### [TASK GOAL]
It is required that all of the data be written out exactly. Use JSON: a list with one string for each line that is not empty.

### [GIVEN INFORMATION]
□ □ □ □ □
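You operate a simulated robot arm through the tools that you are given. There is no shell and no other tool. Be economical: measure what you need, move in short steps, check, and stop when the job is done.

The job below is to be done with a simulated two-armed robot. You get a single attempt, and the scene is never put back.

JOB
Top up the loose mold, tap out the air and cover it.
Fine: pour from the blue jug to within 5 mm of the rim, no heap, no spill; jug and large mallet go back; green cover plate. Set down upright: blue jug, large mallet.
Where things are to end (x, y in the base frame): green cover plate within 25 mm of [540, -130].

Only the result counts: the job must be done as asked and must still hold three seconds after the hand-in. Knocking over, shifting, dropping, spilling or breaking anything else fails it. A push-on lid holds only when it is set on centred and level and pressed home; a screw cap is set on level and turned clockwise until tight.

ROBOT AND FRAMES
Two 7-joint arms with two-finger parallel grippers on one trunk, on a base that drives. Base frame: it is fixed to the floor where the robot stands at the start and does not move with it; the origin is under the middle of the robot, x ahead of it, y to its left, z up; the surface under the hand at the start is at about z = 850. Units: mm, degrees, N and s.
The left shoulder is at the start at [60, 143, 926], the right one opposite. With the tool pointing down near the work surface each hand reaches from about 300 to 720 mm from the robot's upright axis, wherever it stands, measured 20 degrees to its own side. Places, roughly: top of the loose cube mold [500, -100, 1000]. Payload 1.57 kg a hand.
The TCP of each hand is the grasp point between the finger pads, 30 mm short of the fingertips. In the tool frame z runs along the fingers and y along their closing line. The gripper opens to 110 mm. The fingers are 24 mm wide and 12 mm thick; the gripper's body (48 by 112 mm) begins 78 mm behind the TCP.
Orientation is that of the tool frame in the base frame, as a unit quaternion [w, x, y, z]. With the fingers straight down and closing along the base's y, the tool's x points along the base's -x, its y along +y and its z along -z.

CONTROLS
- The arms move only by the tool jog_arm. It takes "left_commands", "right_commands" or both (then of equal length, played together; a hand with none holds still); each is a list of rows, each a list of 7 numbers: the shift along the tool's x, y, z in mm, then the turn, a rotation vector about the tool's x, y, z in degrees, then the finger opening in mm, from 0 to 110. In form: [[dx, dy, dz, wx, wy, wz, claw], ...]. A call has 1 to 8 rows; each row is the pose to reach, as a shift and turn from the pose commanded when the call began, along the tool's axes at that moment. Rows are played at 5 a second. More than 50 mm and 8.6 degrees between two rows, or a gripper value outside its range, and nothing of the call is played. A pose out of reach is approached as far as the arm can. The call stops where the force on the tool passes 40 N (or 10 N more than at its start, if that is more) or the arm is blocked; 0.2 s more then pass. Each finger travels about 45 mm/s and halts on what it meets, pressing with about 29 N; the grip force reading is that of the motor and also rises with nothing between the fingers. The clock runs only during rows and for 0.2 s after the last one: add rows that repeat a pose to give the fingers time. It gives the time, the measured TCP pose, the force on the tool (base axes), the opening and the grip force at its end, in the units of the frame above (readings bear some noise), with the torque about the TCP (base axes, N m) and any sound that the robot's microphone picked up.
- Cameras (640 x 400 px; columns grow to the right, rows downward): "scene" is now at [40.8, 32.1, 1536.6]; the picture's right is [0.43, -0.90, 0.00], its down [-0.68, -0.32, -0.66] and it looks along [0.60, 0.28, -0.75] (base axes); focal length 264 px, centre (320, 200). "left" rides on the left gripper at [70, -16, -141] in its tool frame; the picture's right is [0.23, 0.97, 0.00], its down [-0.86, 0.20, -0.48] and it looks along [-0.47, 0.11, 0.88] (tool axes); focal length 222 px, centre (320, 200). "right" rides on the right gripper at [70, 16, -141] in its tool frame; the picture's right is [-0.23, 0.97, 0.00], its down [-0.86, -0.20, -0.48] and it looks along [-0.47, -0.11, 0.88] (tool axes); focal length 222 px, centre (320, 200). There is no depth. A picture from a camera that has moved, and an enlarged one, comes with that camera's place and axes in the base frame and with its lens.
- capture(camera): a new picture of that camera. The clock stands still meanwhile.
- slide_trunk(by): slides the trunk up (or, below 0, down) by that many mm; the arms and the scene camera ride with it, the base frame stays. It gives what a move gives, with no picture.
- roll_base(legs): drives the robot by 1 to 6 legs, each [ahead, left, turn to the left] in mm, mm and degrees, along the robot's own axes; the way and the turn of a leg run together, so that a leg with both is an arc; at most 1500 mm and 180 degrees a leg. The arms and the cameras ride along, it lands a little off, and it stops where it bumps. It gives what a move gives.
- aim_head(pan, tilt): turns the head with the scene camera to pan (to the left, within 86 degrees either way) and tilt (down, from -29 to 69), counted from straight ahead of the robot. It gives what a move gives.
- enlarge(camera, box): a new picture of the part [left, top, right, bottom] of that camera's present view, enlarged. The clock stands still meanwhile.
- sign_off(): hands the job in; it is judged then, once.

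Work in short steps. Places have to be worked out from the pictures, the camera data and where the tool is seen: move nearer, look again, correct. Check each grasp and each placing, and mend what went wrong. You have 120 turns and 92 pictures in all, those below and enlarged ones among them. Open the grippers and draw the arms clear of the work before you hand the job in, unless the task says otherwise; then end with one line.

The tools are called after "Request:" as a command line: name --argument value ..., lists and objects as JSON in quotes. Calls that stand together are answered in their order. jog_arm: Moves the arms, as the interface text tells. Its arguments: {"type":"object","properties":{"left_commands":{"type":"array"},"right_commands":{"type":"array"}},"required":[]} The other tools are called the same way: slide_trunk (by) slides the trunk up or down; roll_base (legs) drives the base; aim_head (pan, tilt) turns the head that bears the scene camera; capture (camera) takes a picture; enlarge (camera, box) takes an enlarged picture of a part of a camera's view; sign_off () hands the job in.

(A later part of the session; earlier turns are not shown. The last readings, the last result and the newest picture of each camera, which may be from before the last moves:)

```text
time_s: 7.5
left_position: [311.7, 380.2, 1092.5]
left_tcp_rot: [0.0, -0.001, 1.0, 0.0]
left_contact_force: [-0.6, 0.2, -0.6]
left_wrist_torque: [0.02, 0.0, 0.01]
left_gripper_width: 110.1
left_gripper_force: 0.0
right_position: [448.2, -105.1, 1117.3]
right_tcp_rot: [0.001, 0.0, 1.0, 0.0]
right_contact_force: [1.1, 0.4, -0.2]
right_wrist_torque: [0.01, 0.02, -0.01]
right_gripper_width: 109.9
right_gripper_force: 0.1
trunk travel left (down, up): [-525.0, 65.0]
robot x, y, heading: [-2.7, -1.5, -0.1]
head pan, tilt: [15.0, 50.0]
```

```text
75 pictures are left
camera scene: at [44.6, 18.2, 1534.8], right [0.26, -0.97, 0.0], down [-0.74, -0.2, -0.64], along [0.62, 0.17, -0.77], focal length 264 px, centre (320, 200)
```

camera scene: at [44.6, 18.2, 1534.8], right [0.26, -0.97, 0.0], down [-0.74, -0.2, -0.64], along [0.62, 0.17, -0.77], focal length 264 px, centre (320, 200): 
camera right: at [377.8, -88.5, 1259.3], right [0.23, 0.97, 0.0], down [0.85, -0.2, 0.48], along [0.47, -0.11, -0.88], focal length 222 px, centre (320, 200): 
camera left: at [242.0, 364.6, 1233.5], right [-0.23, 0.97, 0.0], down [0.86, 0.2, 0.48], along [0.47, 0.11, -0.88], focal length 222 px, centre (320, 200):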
□ □ □ □ □
### [OUTPUT FOR THIS TASK]
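[
  "You operate a simulated robot arm through the tools that you are given. There is no shell and no other tool. Be economical: measure what you need, move in short steps, check, and stop when the job is done.",
  "The job below is to be done with a simulated two-armed robot. You get a single attempt, and the scene is never put back.",
  "JOB",
  "Top up the loose mold, tap out the air and cover it.",
  "Fine: pour from the blue jug to within 5 mm of the rim, no heap, no spill; jug and large mallet go back; green cover plate. Set down upright: blue jug, large mallet.",
  "Where things are to end (x, y in the base frame): green cover plate within 25 mm of [540, -130].",
  "Only the result counts: the job must be done as asked and must still hold three seconds after the hand-in. Knocking over, shifting, dropping, spilling or breaking anything else fails it. A push-on lid holds only when it is set on centred and level and pressed home; a screw cap is set on level and turned clockwise until tight.",
  "ROBOT AND FRAMES",
  "Two 7-joint arms with two-finger parallel grippers on one trunk, on a base that drives. Base frame: it is fixed to the floor where the robot stands at the start and does not move with it; the origin is under the middle of the robot, x ahead of it, y to its left, z up; the surface under the hand at the start is at about z = 850. Units: mm, degrees, N and s.",
  "The left shoulder is at the start at [60, 143, 926], the right one opposite. With the tool pointing down near the work surface each hand reaches from about 300 to 720 mm from the robot's upright axis, wherever it stands, measured 20 degrees to its own side. Places, roughly: top of the loose cube mold [500, -100, 1000]. Payload 1.57 kg a hand.",
  "The TCP of each hand is the grasp point between the finger pads, 30 mm short of the fingertips. In the tool frame z runs along the fingers and y along their closing line. The gripper opens to 110 mm. The fingers are 24 mm wide and 12 mm thick; the gripper's body (48 by 112 mm) begins 78 mm behind the TCP.",
  "Orientation is that of the tool frame in the base frame, as a unit quaternion [w, x, y, z]. With the fingers straight down and closing along the base's y, the tool's x points along the base's -x, its y along +y and its z along -z.",
  "CONTROLS",
  "- The arms move only by the tool jog_arm. It takes \"left_commands\", \"right_commands\" or both (then of equal length, played together; a hand with none holds still); each is a list of rows, each a list of 7 numbers: the shift along the tool's x, y, z in mm, then the turn, a rotation vector about the tool's x, y, z in degrees, then the finger opening in mm, from 0 to 110. In form: [[dx, dy, dz, wx, wy, wz, claw], ...]. A call has 1 to 8 rows; each row is the pose to reach, as a shift and turn from the pose commanded when the call began, along the tool's axes at that moment. Rows are played at 5 a second. More than 50 mm and 8.6 degrees between two rows, or a gripper value outside its range, and nothing of the call is played. A pose out of reach is approached as far as the arm can. The call stops where the force on the tool passes 40 N (or 10 N more than at its start, if that is more) or the arm is blocked; 0.2 s more then pass. Each finger travels about 45 mm/s and halts on what it meets, pressing with about 29 N; the grip force reading is that of the motor and also rises with nothing between the fingers. The clock runs only during rows and for 0.2 s after the last one: add rows that repeat a pose to give the fingers time. It gives the time, the measured TCP pose, the force on the tool (base axes), the opening and the grip force at its end, in the units of the frame above (readings bear some noise), with the torque about the TCP (base axes, N m) and any sound that the robot's microphone picked up.",
  "- Cameras (640 x 400 px; columns grow to the right, rows downward): \"scene\" is now at [40.8, 32.1, 1536.6]; the picture's right is [0.43, -0.90, 0.00], its down [-0.68, -0.32, -0.66] and it looks along [0.60, 0.28, -0.75] (base axes); focal length 264 px, centre (320, 200). \"left\" rides on the left gripper at [70, -16, -141] in its tool frame; the picture's right is [0.23, 0.97, 0.00], its down [-0.86, 0.20, -0.48] and it looks along [-0.47, 0.11, 0.88] (tool axes); focal length 222 px, centre (320, 200). \"right\" rides on the right gripper at [70, 16, -141] in its tool frame; the picture's right is [-0.23, 0.97, 0.00], its down [-0.86, -0.20, -0.48] and it looks along [-0.47, -0.11, 0.88] (tool axes); focal length 222 px, centre (320, 200). There is no depth. A picture from a camera that has moved, and an enlarged one, comes with that camera's place and axes in the base frame and with its lens.",
  "- capture(camera): a new picture of that camera. The clock stands still meanwhile.",
  "- slide_trunk(by): slides the trunk up (or, below 0, down) by that many mm; the arms and the scene camera ride with it, the base frame stays. It gives what a move gives, with no picture.",
  "- roll_base(legs): drives the robot by 1 to 6 legs, each [ahead, left, turn to the left] in mm, mm and degrees, along the robot's own axes; the way and the turn of a leg run together, so that a leg with both is an arc; at most 1500 mm and 180 degrees a leg. The arms and the cameras ride along, it lands a little off, and it stops where it bumps. It gives what a move gives.",
  "- aim_head(pan, tilt): turns the head with the scene camera to pan (to the left, within 86 degrees either way) and tilt (down, from -29 to 69), counted from straight ahead of the robot. It gives what a move gives.",
  "- enlarge(camera, box): a new picture of the part [left, top, right, bottom] of that camera's present view, enlarged. The clock stands still meanwhile.",
  "- sign_off(): hands the job in; it is judged then, once.",
  "Work in short steps. Places have to be worked out from the pictures, the camera data and where the tool is seen: move nearer, look again, correct. Check each grasp and each placing, and mend what went wrong. You have 120 turns and 92 pictures in all, those below and enlarged ones among them. Open the grippers and draw the arms clear of the work before you hand the job in, unless the task says otherwise; then end with one line.",
  "The tools are called after \"Request:\" as a command line: name --argument value ..., lists and objects as JSON in quotes. Calls that stand together are answered in their order. jog_arm: Moves the arms, as the interface text tells. Its arguments: {\"type\":\"object\",\"properties\":{\"left_commands\":{\"type\":\"array\"},\"right_commands\":{\"type\":\"array\"}},\"required\":[]} The other tools are called the same way: slide_trunk (by) slides the trunk up or down; roll_base (legs) drives the base; aim_head (pan, tilt) turns the head that bears the scene camera; capture (camera) takes a picture; enlarge (camera, box) takes an enlarged picture of a part of a camera's view; sign_off () hands the job in.",
  "(A later part of the session; earlier turns are not shown. The last readings, the last result and the newest picture of each camera, which may be from before the last moves:)",
  "```text",
  "time_s: 7.5",
  "left_position: [311.7, 380.2, 1092.5]",
  "left_tcp_rot: [0.0, -0.001, 1.0, 0.0]",
  "left_contact_force: [-0.6, 0.2, -0.6]",
  "left_wrist_torque: [0.02, 0.0, 0.01]",
  "left_gripper_width: 110.1",
  "left_gripper_force: 0.0",
  "right_position: [448.2, -105.1, 1117.3]",
  "right_tcp_rot: [0.001, 0.0, 1.0, 0.0]",
  "right_contact_force: [1.1, 0.4, -0.2]",
  "right_wrist_torque: [0.01, 0.02, -0.01]",
  "right_gripper_width: 109.9",
  "right_gripper_force: 0.1",
  "trunk travel left (down, up): [-525.0, 65.0]",
  "robot x, y, heading: [-2.7, -1.5, -0.1]",
  "head pan, tilt: [15.0, 50.0]",
  "```",
  "```text",
  "75 pictures are left",
  "camera scene: at [44.6, 18.2, 1534.8], right [0.26, -0.97, 0.0], down [-0.74, -0.2, -0.64], along [0.62, 0.17, -0.77], focal length 264 px, centre (320, 200)",
  "```",
  "camera scene: at [44.6, 18.2, 1534.8], right [0.26, -0.97, 0.0], down [-0.74, -0.2, -0.64], along [0.62, 0.17, -0.77], focal length 264 px, centre (320, 200): ",
  "camera right: at [377.8, -88.5, 1259.3], right [0.23, 0.97, 0.0], down [0.85, -0.2, 0.48], along [0.47, -0.11, -0.88], focal length 222 px, centre (320, 200): ",
  "camera left: at [242.0, 364.6, 1233.5], right [-0.23, 0.97, 0.0], down [0.86, 0.2, 0.48], along [0.47, 0.11, -0.88], focal length 222 px, centre (320, 200):"
]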